Bloomington officials are putting the brakes on plans to build a bike park at the site of the former Thunderbird Motel after state lawmakers bought them more time to try to develop the location.
The plan to build a skills park — with ramps, jumps and mowed paths — was designed to be temporary, allowing the spot at Interstate 494 and Hwy. 77 to maintain its tax-exempt status while local leaders continued the search for an appropriate developer.
But after legislators, during a special session last month, agreed to extend the property’s tax-exempt status, Bloomington leaders decided they no longer needed that backup plan.
“We’re going to keep the site focused on economic development purposes,” Bloomington Community Development Director Kim Berggren said, noting that extending the property’s tax-exempt status had been “one of our priority requests” for state lawmakers this year.
The Bloomington City Council voted unanimously Monday to cancel its plan to buy the property from the Port Authority for $1. The property will now maintain its tax-exempt status until 2031.
The Thunderbird Motel, with its kitschy midcentury signage, had long served as a local landmark.
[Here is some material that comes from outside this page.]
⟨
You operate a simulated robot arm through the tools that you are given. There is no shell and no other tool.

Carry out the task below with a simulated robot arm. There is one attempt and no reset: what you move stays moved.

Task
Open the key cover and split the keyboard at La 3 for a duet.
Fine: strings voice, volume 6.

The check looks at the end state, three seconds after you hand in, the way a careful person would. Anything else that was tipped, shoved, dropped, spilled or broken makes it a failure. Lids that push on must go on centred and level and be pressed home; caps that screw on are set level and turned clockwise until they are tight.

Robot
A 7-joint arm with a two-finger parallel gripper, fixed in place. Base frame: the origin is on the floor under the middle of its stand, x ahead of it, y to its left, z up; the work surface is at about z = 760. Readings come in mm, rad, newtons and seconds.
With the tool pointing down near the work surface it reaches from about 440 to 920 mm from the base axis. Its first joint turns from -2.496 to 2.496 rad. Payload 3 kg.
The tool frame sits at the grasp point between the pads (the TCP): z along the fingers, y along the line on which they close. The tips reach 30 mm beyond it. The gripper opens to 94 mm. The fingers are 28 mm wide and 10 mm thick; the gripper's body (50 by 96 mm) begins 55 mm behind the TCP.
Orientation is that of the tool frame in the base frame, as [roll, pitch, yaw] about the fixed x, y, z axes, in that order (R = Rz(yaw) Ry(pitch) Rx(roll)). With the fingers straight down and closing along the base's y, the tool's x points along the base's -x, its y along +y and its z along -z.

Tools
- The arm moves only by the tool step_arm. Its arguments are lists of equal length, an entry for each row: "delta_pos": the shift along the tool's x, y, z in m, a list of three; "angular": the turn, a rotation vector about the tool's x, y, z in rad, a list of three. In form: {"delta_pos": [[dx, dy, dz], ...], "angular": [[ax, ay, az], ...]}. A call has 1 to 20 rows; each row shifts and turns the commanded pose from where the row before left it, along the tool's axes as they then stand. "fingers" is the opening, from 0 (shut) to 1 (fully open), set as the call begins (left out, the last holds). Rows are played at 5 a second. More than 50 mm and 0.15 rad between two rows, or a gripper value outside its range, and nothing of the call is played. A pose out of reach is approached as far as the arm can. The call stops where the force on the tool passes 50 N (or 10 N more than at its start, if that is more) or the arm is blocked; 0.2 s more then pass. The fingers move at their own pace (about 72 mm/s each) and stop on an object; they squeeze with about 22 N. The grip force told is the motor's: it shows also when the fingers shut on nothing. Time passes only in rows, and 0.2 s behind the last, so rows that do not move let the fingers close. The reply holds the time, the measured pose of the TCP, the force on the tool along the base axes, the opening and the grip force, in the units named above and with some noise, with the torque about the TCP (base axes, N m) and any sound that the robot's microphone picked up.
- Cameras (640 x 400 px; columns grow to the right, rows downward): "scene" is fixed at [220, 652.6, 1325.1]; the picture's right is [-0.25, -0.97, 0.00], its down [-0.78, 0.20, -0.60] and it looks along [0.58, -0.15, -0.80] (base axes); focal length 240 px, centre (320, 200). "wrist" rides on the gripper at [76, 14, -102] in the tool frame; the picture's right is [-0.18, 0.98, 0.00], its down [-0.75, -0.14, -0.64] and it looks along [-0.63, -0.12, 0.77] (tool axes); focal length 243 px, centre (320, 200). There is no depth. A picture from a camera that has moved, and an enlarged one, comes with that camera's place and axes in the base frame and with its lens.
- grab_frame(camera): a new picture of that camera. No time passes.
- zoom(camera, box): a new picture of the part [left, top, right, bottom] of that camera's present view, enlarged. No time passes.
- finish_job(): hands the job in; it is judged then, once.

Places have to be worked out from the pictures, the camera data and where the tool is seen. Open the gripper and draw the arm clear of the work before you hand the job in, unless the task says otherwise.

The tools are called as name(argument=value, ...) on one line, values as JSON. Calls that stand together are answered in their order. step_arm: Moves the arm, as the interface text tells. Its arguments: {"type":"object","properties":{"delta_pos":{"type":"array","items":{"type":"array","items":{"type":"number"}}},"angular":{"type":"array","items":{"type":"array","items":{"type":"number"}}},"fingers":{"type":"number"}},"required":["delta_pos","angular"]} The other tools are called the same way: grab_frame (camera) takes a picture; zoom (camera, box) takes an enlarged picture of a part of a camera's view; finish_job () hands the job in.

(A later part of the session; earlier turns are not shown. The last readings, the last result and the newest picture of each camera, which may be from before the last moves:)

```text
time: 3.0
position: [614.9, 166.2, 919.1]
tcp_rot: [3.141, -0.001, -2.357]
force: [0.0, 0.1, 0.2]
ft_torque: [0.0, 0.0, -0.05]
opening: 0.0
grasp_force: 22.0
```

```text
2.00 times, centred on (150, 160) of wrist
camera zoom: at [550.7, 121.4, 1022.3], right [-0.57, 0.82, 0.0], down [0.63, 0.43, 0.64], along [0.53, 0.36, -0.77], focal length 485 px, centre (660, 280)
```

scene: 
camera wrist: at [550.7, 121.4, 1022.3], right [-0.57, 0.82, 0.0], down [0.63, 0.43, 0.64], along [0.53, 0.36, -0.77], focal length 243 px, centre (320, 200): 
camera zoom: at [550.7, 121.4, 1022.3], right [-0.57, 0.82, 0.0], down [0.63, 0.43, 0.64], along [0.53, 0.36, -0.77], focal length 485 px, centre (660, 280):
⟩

When it was built in 1962, it was near then-Metropolitan Stadium, where the Twins and Vikings played, and it was the first Bloomington establishment to have a liquor license, according to the Bloomington Historical Society.
Despite criticism for its lack of cultural sensitivity toward Native Americans, the Thunderbird remained a time capsule of birchbark canoes, taxidermy, and conference rooms named after tribes into the 2000s. It became a Ramada, before the Port Authority purchased the property for $18.5 million a decade ago to save it from low-density development. The building was demolished in 2016.
Finding a new plan for the property has proved difficult.